Collect each line holding the string "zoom".
[BEGIN]
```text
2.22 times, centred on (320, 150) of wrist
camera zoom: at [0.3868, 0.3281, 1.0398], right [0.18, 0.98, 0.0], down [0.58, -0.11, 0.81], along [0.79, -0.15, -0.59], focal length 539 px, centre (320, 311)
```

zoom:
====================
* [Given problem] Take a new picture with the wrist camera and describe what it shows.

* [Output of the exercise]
[END]
* [Output of the exercise]
camera zoom: at [0.3868, 0.3281, 1.0398], right [0.18, 0.98, 0.0], down [0.58, -0.11, 0.81], along [0.79, -0.15, -0.59], focal length 539 px, centre (320, 311)
zoom:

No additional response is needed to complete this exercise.